Each of them is so unique, it is hard to believe we are all bound to the same strange lot. Some have grown and evolved into genuinely amazing individuals. Some of continue to slip further away and lose touch with those we once held so dear. When new members join, it seems like the windows of possibility open and change is swept in on the breeze.

It's that time again. In my eyes anyway. Even if they are only family on a technicality, I'll take it. Tony & Ashley are getting married on Saturday. He has been in my life for so long, it would seem odd to me now thinking about us not being connected in some way. Christy (his sister) and Erik (my brother) have been married for two years. They are one of the most inspirational couples I know. They are so right for each other. I guess I have claimed Tony and Becky as my other default siblings-in-law. I adore each of them. I probably don't tell them enough how great I think they are. I'm rambling now, but suffice it to say ... he is family to me and I am so happy for him. Our lives have both twisted and turned and our fates have not paned out like we once thought they would ... but like I always say, with a little time & perspective it all seems to be working out.

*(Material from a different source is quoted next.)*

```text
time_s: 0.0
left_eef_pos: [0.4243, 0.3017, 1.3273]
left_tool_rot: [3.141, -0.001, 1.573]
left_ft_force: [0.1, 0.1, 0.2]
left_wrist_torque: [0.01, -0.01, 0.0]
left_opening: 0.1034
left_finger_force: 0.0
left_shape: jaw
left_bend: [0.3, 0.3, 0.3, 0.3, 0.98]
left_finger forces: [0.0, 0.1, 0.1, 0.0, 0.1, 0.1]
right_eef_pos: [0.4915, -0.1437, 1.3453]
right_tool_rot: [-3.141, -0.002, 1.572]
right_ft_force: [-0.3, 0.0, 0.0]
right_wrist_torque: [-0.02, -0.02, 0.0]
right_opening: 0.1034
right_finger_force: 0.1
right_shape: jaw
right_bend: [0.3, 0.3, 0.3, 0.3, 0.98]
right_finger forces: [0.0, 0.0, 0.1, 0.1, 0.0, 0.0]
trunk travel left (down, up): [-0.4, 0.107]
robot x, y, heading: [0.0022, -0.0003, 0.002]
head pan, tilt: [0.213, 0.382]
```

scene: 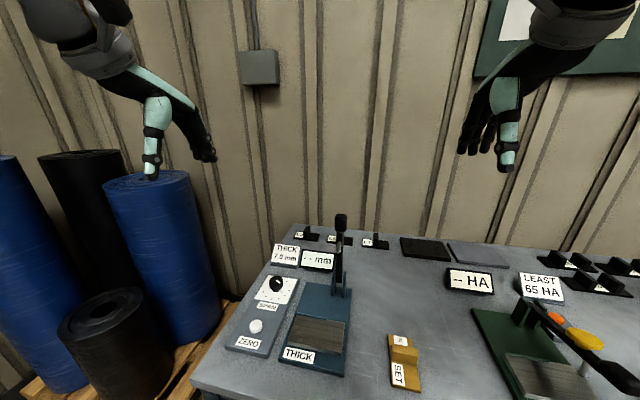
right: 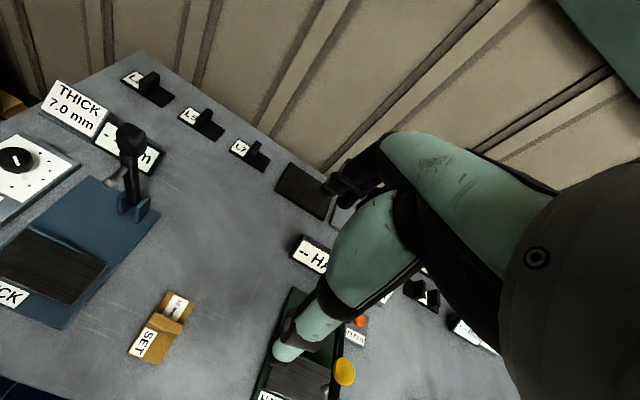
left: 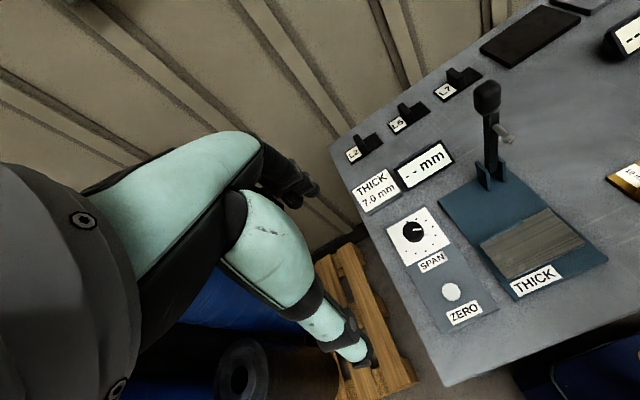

As one joins, others leave. I consider my dear friends the family I have picked instead of the ones I was given. Travis & Heather are leaving. They announced today that Heather would be taking a job at the YMCA in Indianapolis. She is very excited and professionally this is a dream job ... but they are going to be very missed. I haven't known them to long, but have grown to love them each dearly. It is such a happy/sad bitter/sweet weekend.

That's the way my life usually plays out though. I can never have the sugar without the salt. I'll take it however it comes though, because the good times are something I wouldn't trade for the world. Cheers to my ever growing, ever changing family. I hope they keep me laughing for a long time.